There are two tools in the Rust ecosystem that you can use to detect unused dependencies:
cargo-udeps and cargo-machete. These differ in the way they attempt to detect unused
dependencies, and thereby the time they take to make the determination.
cargo-machete
The cargo-machete tool should be your go-to to solve
this3. It aims to be very fast, at the expense of some precision. For that
reason, it is very suitable for running in CI for every merge request.

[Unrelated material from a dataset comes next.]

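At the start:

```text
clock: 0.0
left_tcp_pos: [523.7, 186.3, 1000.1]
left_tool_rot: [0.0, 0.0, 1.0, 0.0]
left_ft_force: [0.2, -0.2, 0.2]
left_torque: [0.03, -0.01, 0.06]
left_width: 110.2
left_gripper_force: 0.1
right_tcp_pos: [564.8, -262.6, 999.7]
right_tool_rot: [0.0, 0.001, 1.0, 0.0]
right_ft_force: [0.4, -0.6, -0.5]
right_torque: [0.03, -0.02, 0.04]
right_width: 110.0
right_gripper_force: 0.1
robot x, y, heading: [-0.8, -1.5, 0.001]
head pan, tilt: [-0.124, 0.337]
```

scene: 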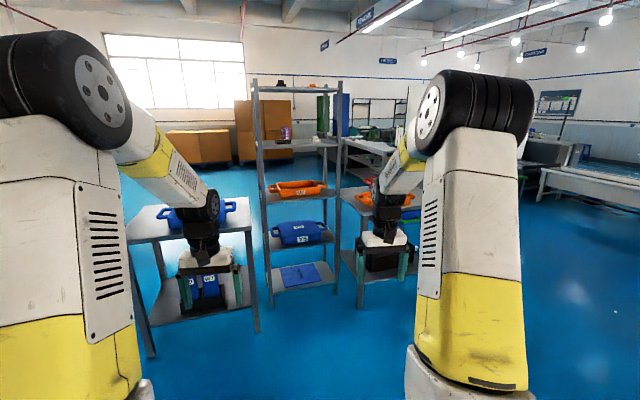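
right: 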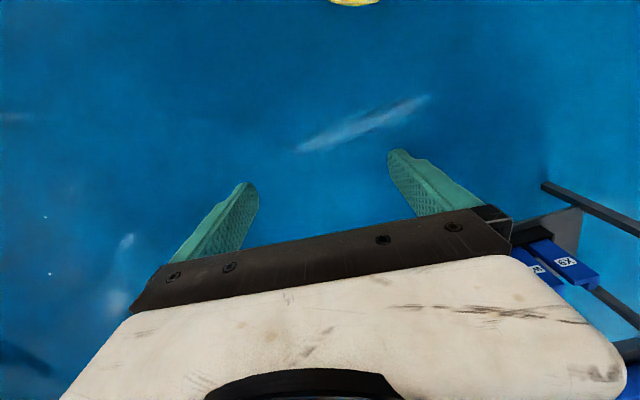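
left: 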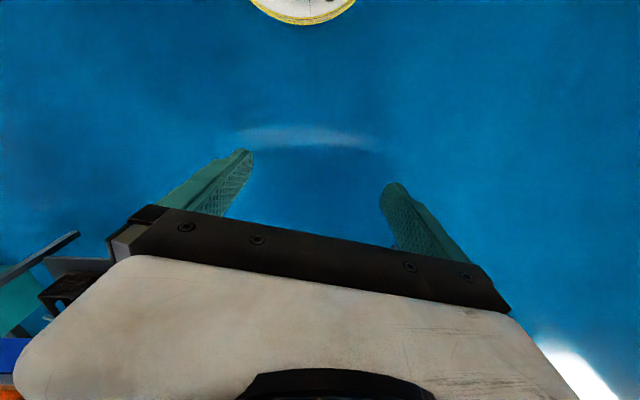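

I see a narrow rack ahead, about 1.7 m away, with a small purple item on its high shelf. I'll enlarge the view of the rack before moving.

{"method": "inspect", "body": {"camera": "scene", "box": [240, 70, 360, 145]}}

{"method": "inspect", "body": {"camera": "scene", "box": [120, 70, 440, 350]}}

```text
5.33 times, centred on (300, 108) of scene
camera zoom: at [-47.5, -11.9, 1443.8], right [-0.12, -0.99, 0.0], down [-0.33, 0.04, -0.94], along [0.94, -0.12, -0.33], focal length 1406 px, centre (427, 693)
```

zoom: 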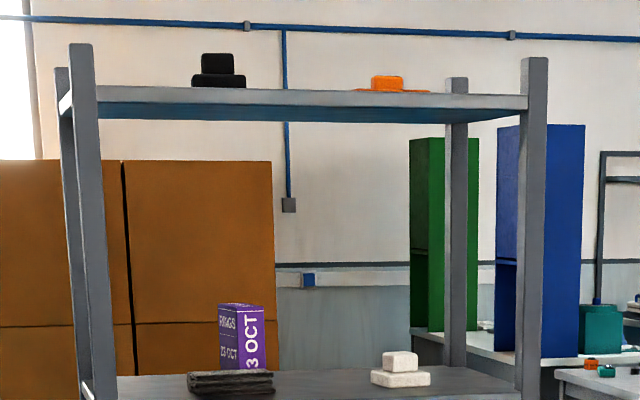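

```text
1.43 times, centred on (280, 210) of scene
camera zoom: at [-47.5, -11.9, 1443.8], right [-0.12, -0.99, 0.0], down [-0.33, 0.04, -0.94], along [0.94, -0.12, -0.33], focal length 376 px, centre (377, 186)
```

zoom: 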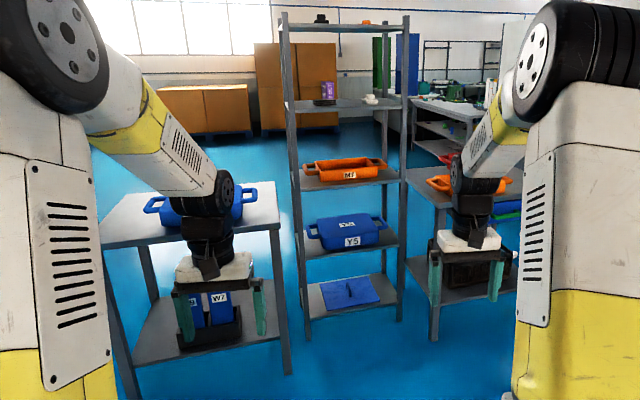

It can be installed like this:
cargo install cargo-machete
Once installed, it can be invoked in a project like this:
cargo machete
cargo-udeps
The cargo-udeps tool is more accurate, however it is also slower as it relies on
compiling the crate.
It can be installed like this:
cargo install cargo-udeps
Once installed, it can be invoked in a project like this:
cargo udeps
Examples
Having unused dependencies only impacts compile time but not the correctness of the project. Running these checks for every merge request might be too expensive for your project. For that reason, this check could be performed on a schedule (nightly or weekly, for example) rather than on every merge request, or manually by maintainers.
TODO
Reading
cargo machete, find unused dependencies quickly by Benjamin Bouvier
Benjamin introduces the cargo-machete tool, which lets you quickly find
unused dependencies. He explains how it works, and how it works differently to
cargo-udeps to be much faster, at the expense of some accuracy.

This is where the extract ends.